-- start of Supplied text --

Evrenin Clock Frenkansını

Başlatan fractal, 25 Nisan 2009, 23:57:11

Salih

Alıntı yapılan: "fractal"
ilginç birşey ise beynin kendisinin yada aklın neyi bilip bilemeyeceğini kendine bildirmesi konusudur.insan evrenin belli bir kısmını bilebilir ondan sonrasını aklı almaz önermesi.hiç bir zaman doğrulanamaz bir önermedir.
ve çelişiktir çünkü bu önermenin doğru olduğunu kabul ettiği zaman kendisinin bu kavramcayak bir yapıda olduğunu ispatlamasıda gerekir....

Benim kast ettiğim beynin kapasitesinin alamayacağı değil. Mevcut beyin kapasitesi ile evrenden anlayacağımızın kısıtlı olduğu. Bugün bilimsel olarak söyleniyorki en zeki insanların bile beynin ancak %7 si civarını kullanabiliyor. Aslında bütün sır insan beyninde olduğu söyleniyor. Milyarlarca doları çeşitli araştırmalar yerine beynin anlaşılması için harcansa insanoğlunun şu anki seviyesi çok farklı olurdu diye söyleniyor. Evreni anlamamız için dışa doğru değil içe öze dönelmemiz gerekiyor. Beynimizi bir decoder'a benzetmiştim. Önemli olan decoder ımızın çözümleme kapasitesini artırmak. Decoder ımızın doğuştan gelen kapasitesi ile evreni bu şekilde algılıyoruz. Decoder ımızı geliştirdikce daha geniş kapasite ile evreni farklı biçimde algılayacağız. Parçaçık teoremleri ile evreni anlamaya çalışmak çok zor. Sonu olmayan bir yol. Decoder kapasitesi artmadıkca üst boyut(lar) anlaşılamayacak. Decoder ın mevcut kodlarıyla evreni anlamaya çalışmamız iki boyutlu bir evrende yaşayan insana 3. boyutu anlatmaya çalışmak olacaktır. Yinede takdir edilecek çalışmalar. Haddime değil eleştirmek. Ölüm ile decoder ımızın kapasitesi elimizde olmadan artacak ve evreni çok farklı olarak algılamaya başlayacağız.

-- end of Supplied text --

What the exercise asks |
Cite the supplied text exactly. Begin with "Evrenin Clock Frenkansını" and finish with "olduğunu ispatlamasıda gerekir....".

-- start of Collected material --

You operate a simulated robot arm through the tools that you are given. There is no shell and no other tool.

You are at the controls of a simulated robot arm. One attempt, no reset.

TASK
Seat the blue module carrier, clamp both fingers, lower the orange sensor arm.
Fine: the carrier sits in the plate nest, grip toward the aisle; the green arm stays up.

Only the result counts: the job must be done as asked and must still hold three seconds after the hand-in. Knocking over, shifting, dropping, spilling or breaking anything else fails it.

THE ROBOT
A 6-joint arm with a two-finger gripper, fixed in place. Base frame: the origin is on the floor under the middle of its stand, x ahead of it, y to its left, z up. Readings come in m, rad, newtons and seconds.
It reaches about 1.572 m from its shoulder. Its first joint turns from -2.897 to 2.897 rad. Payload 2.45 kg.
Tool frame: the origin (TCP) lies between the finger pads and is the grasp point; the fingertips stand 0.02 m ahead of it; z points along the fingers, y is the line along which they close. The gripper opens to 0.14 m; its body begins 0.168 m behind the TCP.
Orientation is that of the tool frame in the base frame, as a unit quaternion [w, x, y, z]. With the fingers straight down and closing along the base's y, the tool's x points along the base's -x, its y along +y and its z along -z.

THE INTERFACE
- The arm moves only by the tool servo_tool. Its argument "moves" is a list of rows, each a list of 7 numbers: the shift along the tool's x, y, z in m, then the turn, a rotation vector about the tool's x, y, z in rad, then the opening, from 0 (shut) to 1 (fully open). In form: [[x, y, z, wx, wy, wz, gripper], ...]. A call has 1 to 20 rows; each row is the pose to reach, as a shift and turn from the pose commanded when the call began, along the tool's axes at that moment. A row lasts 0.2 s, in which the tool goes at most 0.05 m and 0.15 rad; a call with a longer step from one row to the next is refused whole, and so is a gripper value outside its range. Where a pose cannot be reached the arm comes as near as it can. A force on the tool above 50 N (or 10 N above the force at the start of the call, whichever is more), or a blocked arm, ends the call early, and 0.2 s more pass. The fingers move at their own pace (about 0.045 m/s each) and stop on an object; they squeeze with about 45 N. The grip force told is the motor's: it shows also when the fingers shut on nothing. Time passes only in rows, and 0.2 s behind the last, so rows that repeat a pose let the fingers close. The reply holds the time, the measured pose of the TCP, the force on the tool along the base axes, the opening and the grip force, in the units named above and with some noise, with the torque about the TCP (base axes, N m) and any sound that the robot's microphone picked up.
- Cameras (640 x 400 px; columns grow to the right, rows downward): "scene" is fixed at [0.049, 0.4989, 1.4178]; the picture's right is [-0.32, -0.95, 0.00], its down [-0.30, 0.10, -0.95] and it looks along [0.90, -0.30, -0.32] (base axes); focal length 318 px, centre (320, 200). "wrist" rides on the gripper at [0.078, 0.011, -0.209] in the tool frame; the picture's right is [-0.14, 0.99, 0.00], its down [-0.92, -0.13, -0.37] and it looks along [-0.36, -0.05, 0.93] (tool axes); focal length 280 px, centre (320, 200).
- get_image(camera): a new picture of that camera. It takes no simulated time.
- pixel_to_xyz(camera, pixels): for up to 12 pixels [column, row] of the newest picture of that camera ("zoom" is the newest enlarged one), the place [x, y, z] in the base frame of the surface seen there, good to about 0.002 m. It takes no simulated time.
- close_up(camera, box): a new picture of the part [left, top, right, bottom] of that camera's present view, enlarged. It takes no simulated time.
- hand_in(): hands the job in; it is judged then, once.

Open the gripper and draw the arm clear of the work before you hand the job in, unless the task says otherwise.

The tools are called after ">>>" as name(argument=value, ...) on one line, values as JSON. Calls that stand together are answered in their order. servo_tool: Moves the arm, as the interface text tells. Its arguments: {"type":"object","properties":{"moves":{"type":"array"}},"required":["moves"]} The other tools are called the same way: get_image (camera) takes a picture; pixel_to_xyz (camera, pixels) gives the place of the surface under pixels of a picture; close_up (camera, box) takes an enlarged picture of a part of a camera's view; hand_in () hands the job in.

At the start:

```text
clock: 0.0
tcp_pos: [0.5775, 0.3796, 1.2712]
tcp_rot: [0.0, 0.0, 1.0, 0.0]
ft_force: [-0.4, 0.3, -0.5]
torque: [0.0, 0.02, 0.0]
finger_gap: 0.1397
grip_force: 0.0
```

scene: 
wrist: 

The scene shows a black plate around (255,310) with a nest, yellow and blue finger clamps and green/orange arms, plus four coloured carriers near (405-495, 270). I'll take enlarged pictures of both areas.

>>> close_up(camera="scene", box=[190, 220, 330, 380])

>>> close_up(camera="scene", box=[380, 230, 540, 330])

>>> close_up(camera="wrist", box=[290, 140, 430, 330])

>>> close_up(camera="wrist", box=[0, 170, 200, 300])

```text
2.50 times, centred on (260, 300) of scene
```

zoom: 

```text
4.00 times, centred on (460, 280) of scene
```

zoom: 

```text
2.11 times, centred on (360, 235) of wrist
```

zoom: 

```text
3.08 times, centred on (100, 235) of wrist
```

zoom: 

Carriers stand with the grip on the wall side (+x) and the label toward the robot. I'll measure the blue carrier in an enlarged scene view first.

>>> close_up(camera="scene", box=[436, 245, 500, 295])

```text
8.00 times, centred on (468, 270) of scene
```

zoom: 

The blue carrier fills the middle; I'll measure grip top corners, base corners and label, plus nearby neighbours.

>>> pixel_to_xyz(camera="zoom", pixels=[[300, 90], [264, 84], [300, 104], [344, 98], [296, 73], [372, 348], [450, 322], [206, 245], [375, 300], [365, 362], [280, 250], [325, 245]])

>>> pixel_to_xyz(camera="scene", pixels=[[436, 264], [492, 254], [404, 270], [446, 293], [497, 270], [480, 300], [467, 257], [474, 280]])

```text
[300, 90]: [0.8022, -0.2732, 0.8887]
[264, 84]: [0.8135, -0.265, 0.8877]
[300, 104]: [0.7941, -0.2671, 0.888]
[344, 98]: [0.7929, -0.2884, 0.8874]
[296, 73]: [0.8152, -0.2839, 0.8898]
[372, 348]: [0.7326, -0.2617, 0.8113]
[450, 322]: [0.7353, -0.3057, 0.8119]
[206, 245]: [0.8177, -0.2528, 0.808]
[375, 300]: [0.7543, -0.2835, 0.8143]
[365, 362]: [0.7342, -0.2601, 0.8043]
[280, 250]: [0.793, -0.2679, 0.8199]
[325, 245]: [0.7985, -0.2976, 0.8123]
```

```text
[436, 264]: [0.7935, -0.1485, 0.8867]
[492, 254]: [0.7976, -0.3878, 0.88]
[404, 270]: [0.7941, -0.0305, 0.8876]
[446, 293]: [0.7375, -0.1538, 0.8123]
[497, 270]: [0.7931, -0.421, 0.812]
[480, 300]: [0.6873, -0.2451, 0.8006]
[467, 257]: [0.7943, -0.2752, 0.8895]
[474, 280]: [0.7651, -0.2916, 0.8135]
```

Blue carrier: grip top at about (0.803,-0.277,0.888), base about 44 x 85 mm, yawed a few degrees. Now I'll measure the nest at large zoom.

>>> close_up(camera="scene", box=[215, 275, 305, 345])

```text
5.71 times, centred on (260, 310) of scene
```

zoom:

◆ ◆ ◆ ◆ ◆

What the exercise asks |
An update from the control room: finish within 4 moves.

-- end of Collected material --

Result of this exercise |
Evrenin Clock Frenkansını

Başlatan fractal, 25 Nisan 2009, 23:57:11

Salih

Alıntı yapılan: "fractal"
ilginç birşey ise beynin kendisinin yada aklın neyi bilip bilemeyeceğini kendine bildirmesi konusudur.insan evrenin belli bir kısmını bilebilir ondan sonrasını aklı almaz önermesi.hiç bir zaman doğrulanamaz bir önermedir.
ve çelişiktir çünkü bu önermenin doğru olduğunu kabul ettiği zaman kendisinin bu kavramcayak bir yapıda olduğunu ispatlamasıda gerekir....